Given instruction:
Filter the records below and copy every line containing the word "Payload".

--- Entries shown ---

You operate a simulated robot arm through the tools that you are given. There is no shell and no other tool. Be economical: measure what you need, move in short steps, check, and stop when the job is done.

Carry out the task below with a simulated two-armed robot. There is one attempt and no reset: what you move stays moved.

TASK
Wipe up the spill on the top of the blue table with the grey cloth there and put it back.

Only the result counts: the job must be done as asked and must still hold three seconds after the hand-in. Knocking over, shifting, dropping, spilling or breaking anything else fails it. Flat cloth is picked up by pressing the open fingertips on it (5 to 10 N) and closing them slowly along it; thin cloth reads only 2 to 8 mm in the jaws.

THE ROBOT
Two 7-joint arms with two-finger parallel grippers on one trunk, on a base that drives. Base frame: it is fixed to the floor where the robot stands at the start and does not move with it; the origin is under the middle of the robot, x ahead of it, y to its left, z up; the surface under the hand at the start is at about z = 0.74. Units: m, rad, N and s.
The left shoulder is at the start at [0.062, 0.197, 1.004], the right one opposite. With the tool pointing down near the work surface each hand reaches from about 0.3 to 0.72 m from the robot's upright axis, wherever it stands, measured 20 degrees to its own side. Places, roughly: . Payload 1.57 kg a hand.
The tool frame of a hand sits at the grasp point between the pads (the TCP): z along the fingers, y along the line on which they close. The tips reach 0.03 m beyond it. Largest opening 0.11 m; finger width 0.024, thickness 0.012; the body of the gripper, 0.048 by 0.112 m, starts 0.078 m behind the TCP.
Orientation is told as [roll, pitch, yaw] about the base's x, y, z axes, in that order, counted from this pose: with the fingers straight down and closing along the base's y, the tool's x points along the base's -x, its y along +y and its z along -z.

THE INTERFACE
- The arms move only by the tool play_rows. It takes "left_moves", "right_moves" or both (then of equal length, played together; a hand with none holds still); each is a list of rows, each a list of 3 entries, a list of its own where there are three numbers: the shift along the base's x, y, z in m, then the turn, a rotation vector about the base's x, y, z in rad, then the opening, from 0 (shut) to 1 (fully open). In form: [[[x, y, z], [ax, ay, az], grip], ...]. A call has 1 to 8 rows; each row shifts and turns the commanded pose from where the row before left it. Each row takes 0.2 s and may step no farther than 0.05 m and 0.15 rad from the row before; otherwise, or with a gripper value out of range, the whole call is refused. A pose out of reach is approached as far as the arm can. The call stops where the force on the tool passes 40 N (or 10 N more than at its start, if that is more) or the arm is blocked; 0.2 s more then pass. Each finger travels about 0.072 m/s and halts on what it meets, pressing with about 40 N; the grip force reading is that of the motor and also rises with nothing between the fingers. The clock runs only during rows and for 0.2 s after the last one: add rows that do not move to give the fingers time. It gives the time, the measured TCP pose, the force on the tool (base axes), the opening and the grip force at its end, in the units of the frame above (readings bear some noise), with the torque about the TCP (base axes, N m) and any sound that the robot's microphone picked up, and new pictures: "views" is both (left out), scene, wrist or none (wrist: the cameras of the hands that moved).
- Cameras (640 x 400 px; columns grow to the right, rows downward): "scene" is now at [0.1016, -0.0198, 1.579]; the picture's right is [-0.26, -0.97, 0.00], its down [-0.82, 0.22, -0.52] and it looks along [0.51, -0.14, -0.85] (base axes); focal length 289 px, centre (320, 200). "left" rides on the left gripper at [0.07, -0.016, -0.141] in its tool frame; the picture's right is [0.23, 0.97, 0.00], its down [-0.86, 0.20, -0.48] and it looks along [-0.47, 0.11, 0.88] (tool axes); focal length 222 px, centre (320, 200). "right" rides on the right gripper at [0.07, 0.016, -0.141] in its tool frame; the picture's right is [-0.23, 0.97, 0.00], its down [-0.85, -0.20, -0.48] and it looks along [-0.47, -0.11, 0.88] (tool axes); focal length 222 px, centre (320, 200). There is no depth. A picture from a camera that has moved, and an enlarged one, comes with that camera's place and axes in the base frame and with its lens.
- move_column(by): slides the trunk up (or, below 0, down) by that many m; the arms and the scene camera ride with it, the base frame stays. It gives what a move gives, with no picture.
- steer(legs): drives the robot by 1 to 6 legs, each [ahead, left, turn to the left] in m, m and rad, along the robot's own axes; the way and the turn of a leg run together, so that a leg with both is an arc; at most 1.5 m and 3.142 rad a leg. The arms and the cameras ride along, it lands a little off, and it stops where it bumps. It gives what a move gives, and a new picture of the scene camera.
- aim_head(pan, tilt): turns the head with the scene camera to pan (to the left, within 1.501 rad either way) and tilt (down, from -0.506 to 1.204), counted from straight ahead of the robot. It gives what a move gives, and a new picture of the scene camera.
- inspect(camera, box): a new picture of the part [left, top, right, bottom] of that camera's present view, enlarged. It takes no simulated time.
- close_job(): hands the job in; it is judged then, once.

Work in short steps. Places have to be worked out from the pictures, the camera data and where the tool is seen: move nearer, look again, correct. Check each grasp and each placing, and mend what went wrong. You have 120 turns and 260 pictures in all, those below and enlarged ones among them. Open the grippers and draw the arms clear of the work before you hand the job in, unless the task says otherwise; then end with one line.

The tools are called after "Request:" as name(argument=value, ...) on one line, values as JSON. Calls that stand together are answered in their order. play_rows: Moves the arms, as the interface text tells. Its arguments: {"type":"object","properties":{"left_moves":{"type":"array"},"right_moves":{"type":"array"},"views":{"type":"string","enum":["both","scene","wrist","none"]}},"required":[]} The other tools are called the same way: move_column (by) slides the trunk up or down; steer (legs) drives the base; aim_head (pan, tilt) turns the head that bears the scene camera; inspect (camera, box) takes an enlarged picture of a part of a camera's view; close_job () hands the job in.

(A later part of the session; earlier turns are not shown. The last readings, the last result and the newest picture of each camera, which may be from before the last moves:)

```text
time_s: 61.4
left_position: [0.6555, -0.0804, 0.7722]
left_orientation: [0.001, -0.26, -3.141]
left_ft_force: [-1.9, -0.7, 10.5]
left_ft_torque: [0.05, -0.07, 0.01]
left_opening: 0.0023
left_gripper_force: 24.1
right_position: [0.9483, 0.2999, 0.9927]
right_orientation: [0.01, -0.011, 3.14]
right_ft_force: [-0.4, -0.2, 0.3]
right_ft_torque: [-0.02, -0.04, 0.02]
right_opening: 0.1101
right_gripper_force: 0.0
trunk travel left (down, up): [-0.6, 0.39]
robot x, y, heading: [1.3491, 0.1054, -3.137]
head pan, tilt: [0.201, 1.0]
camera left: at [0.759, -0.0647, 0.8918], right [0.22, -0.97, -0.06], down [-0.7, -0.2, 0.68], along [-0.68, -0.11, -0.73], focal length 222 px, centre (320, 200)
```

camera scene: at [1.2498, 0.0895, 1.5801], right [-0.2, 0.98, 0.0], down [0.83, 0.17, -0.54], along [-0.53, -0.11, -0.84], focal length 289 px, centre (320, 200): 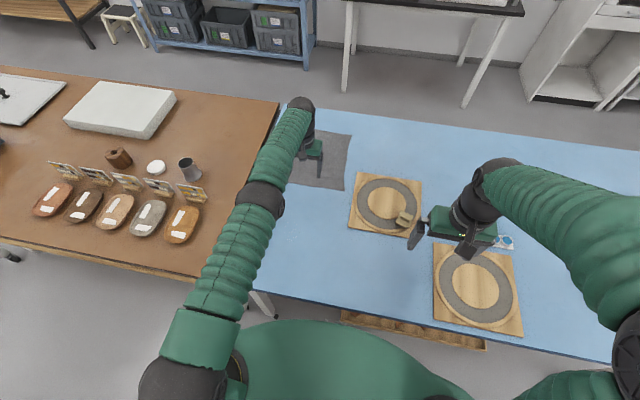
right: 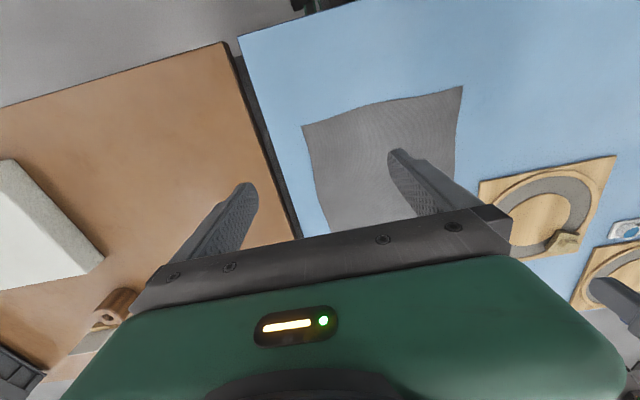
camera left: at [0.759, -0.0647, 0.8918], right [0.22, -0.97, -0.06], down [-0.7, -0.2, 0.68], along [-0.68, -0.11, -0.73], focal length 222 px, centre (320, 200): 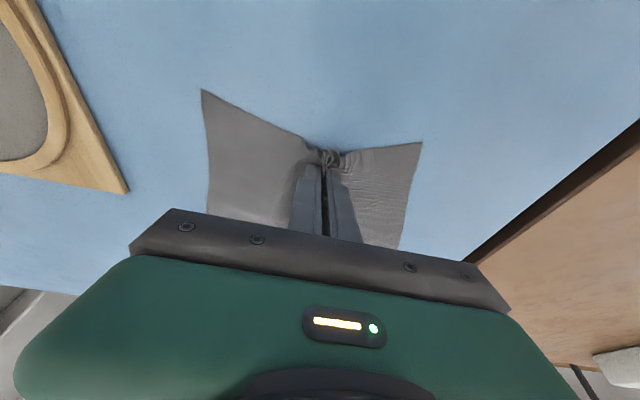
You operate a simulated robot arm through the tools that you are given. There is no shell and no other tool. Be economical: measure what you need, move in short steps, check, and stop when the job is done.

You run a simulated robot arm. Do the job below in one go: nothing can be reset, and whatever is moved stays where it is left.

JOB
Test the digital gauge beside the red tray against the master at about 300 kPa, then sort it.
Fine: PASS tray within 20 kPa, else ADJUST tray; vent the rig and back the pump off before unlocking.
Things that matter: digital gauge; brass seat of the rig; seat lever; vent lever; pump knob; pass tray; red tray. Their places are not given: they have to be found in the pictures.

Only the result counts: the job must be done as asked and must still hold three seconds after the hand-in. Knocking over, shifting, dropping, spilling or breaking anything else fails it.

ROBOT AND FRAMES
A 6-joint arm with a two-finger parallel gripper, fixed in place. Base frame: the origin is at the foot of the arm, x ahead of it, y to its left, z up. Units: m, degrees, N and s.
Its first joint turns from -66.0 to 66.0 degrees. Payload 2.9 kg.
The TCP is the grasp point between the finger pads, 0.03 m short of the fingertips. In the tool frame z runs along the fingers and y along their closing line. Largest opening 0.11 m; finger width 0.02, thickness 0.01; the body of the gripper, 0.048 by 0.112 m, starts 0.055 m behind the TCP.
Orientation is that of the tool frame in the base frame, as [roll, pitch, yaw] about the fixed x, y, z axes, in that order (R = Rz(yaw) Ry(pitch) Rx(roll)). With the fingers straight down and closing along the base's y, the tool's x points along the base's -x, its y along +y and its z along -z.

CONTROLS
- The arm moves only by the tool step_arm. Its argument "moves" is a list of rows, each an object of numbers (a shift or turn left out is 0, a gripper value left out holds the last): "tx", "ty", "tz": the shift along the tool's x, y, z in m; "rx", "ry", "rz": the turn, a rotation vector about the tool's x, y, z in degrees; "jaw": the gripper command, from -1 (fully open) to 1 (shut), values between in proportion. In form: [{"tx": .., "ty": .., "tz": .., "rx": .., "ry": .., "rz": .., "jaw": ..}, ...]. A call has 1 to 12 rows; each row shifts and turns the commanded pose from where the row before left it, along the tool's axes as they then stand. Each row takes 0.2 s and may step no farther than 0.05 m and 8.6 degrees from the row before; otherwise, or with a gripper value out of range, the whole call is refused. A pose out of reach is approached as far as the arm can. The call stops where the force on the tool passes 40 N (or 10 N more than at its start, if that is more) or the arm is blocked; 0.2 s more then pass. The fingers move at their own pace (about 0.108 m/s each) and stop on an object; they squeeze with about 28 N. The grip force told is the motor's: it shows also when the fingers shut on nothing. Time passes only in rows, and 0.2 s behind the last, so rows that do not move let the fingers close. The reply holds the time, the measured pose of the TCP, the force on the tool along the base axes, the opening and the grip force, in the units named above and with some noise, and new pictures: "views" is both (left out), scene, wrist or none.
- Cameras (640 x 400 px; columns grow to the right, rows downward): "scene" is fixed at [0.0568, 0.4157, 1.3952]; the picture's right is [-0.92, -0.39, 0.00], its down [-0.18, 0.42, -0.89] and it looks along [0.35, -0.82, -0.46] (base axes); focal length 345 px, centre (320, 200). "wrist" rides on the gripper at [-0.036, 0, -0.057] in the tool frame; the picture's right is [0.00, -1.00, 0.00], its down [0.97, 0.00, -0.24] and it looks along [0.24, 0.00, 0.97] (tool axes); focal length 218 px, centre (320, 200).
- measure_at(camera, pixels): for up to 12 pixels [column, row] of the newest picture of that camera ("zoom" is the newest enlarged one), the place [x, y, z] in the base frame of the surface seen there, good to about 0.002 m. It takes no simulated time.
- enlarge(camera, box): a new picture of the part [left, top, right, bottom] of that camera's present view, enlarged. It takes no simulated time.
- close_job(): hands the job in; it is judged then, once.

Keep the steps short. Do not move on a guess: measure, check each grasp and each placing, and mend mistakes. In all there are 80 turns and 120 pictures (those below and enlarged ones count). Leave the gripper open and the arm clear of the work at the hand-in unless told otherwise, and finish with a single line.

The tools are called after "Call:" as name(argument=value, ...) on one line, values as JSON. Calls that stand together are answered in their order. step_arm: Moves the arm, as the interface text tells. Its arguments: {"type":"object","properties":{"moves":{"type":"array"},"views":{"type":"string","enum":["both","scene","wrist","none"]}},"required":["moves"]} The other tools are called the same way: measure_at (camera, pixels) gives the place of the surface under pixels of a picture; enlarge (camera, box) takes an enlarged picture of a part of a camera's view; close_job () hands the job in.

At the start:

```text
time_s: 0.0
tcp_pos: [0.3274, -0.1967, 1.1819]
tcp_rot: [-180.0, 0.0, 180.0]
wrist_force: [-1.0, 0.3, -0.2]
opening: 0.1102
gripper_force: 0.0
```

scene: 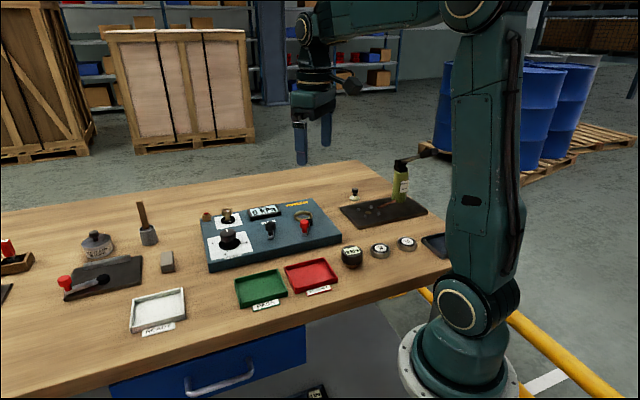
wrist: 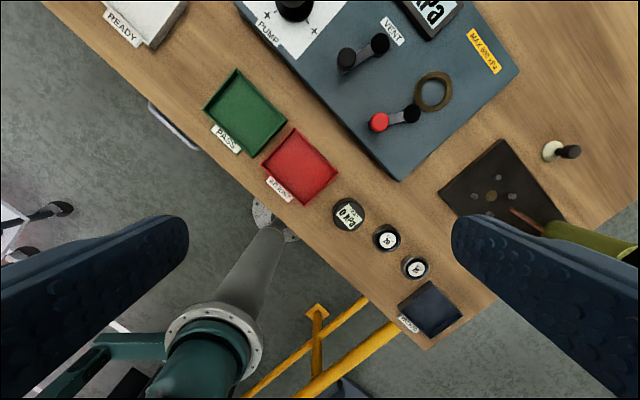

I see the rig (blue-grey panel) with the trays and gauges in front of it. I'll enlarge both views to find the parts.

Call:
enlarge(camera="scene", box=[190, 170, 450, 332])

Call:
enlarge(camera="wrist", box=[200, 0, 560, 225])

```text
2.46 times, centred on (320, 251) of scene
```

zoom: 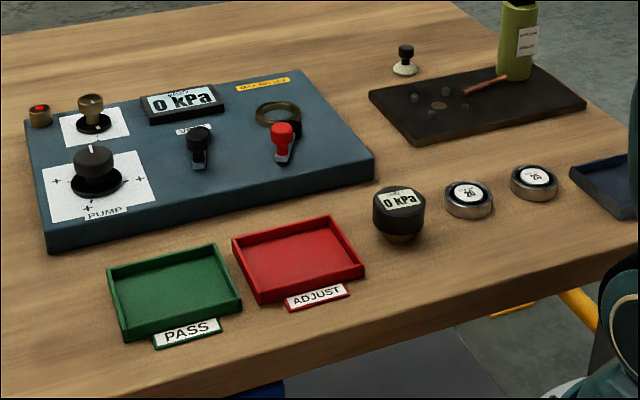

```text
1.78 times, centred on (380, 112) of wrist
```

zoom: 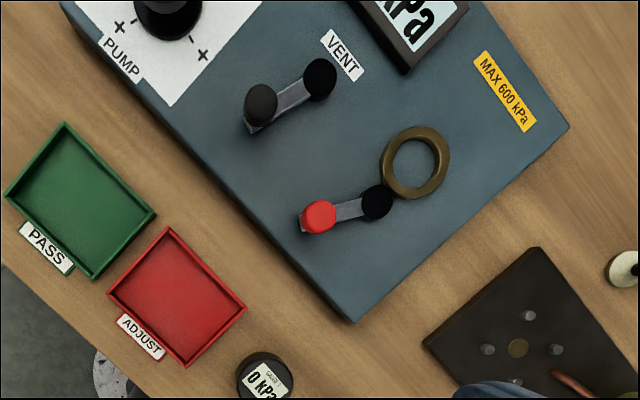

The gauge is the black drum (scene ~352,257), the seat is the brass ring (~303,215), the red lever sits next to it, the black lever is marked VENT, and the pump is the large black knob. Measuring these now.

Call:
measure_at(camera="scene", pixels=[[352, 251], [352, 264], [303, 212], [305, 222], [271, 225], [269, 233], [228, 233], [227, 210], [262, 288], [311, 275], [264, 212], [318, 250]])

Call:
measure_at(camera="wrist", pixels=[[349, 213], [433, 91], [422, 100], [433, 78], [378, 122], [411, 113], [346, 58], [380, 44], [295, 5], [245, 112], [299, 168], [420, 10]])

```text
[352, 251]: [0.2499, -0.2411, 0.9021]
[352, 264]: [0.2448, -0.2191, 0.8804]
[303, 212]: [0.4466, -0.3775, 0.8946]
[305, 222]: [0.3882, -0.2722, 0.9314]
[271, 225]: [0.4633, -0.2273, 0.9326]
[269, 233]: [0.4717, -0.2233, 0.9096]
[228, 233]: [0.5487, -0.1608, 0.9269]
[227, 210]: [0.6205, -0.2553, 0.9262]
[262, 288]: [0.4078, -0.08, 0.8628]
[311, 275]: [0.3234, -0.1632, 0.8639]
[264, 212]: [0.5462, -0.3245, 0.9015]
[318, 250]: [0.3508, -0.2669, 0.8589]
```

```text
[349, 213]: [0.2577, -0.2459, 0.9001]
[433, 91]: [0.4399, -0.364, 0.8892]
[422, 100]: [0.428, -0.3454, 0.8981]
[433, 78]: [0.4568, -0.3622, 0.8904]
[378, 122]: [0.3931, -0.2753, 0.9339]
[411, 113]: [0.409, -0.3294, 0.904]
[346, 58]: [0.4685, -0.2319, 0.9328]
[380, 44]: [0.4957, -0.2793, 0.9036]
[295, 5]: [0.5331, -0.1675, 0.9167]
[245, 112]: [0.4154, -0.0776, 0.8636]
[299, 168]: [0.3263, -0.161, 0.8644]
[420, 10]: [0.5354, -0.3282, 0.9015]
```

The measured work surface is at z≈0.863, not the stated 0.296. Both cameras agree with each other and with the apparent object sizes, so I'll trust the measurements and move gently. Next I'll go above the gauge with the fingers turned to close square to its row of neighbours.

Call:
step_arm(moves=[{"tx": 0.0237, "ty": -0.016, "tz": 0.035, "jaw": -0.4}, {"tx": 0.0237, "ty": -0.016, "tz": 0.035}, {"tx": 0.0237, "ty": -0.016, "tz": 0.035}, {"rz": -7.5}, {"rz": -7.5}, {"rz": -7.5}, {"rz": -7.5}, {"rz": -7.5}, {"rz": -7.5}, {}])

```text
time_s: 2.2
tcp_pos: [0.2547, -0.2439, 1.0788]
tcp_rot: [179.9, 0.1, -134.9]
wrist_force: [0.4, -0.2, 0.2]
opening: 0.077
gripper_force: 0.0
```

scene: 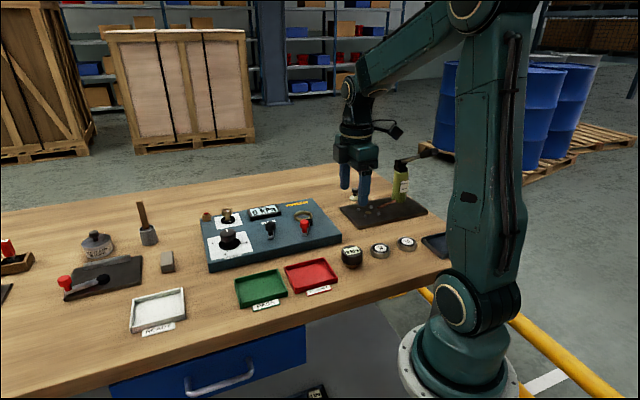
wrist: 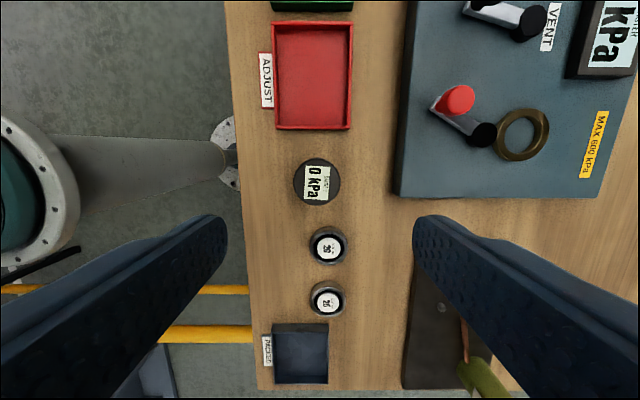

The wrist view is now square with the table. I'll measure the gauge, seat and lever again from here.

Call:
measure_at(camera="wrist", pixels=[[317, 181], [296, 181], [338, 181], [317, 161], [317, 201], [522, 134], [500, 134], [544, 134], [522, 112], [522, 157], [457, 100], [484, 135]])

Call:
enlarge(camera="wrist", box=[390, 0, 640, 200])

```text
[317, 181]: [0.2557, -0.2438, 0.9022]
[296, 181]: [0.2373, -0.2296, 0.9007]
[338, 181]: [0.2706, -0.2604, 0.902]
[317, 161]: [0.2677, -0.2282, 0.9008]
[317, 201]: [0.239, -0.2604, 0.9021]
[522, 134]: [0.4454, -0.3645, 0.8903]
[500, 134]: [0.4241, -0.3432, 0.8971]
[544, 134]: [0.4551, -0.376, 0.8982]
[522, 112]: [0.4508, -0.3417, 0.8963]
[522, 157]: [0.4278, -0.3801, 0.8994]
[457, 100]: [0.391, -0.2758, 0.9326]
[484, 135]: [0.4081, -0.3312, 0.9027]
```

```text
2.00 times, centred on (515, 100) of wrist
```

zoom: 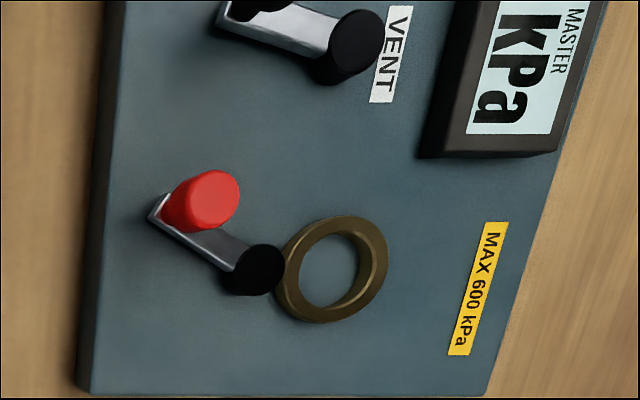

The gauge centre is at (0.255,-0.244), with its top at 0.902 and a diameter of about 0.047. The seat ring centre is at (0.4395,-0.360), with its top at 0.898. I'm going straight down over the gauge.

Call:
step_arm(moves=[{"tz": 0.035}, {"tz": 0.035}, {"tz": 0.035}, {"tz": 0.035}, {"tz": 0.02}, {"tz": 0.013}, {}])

---

Exercise response:
The left shoulder is at the start at [0.062, 0.197, 1.004], the right one opposite. With the tool pointing down near the work surface each hand reaches from about 0.3 to 0.72 m from the robot's upright axis, wherever it stands, measured 20 degrees to its own side. Places, roughly: . Payload 1.57 kg a hand.
Its first joint turns from -66.0 to 66.0 degrees. Payload 2.9 kg.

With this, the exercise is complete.